Music is also a major part of this Festival. At Indra chowk, Indra bhajan and other instrumental music are performed every evening. All the masked performances have their own classical, instrumental music. And during the three-day procession, different groups of individuals from guthis and clubs precede or follow the chariots playing traditional instruments. The common people dance on the streets to this music and enjoy the festival as well.
Samaybaji is a traditional dish eaten as a prashad (offering) in Indra Jatra. At various locations of town, guthis and clubs display a decorated Samaybaji during the festival.

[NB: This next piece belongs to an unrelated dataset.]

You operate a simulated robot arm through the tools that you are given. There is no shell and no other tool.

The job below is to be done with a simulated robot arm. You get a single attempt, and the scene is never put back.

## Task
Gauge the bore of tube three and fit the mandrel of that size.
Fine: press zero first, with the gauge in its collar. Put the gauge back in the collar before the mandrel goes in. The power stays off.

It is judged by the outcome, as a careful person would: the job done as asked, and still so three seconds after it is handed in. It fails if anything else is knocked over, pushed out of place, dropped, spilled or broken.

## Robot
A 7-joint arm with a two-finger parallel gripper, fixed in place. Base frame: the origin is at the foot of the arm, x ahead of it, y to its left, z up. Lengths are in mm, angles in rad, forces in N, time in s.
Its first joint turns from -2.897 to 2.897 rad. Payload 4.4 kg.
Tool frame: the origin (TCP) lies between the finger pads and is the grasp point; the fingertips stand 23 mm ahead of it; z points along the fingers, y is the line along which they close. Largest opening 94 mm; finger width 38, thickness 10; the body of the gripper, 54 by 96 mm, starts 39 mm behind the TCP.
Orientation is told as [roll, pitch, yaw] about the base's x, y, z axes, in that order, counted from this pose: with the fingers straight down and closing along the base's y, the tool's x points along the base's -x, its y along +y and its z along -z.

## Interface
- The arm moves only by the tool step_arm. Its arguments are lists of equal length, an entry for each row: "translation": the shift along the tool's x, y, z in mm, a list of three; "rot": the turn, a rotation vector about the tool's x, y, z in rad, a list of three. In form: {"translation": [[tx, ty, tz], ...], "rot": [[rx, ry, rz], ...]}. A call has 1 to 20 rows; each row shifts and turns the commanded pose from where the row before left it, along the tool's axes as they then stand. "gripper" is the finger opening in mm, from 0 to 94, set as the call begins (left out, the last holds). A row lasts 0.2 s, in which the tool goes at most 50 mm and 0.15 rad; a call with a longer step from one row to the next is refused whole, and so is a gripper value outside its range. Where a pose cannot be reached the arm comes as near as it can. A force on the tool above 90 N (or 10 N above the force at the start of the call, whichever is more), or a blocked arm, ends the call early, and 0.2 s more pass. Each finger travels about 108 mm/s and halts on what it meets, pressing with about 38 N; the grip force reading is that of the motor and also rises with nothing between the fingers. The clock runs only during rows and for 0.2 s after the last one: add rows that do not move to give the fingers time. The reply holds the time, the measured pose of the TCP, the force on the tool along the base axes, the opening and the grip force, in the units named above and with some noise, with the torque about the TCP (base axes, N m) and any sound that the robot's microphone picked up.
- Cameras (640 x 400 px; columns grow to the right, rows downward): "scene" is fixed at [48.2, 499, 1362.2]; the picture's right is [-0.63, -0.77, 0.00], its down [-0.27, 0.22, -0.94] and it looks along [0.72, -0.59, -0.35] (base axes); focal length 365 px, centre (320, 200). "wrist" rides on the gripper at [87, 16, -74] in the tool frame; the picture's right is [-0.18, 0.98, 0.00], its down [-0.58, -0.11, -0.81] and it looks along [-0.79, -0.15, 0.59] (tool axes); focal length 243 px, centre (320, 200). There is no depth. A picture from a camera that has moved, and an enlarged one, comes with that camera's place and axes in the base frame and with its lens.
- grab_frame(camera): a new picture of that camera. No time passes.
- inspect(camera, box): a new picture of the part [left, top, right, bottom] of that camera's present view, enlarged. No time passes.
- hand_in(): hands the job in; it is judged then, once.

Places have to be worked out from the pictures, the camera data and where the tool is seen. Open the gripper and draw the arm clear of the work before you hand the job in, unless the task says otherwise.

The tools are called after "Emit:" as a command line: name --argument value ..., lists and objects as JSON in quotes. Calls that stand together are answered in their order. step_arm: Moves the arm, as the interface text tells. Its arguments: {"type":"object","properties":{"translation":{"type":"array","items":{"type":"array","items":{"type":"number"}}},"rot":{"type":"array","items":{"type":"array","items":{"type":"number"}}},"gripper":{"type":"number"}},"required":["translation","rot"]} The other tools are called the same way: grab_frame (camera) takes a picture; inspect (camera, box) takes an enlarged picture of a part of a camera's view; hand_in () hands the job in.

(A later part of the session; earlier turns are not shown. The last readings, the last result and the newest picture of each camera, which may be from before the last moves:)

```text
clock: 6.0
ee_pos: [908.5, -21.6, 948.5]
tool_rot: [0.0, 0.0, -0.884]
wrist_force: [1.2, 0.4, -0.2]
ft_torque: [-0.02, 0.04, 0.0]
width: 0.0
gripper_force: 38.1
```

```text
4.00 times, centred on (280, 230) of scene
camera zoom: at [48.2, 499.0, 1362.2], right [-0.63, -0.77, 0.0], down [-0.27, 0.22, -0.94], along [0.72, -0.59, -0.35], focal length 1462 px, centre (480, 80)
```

Samaybaji, on display, consists of different food items and it depends on how people want to decorate it. But all of them have a base of beaten rice, in shape of a mountain. The base is then decorated with different items in different columns on its sides and is offered to the gods.
Items include vegetables like Bhatmaas (black soybeans), Aalu (spicy potato salad), Paalu (finely cut ginger), Raajma (kidney beans), Bodi (boiled beans mixed with spices), Kaabuli Chana (chick peas), Saag (cooked green leaves vegetables), and meat items like Chhoila (barbecued and marinated buffalo meat), Phokso (lungs), etc.
On the top of this mountain, a Lakhmari (local sweet bread), a raw fish (with a boiled egg in its mouth), Woh (pancake made of black lentil paste). People also couple it with Ailaa (a home-made alcohol specific to the Newar Community) on small clay vessels around it.
Nowadays, people also decorate the display with fruits beautifully carved in different shapes and forms.
The Indra Jatra festival ends after the Yashi is pulled down. The ceremony is known as Yashi Kwathalegu.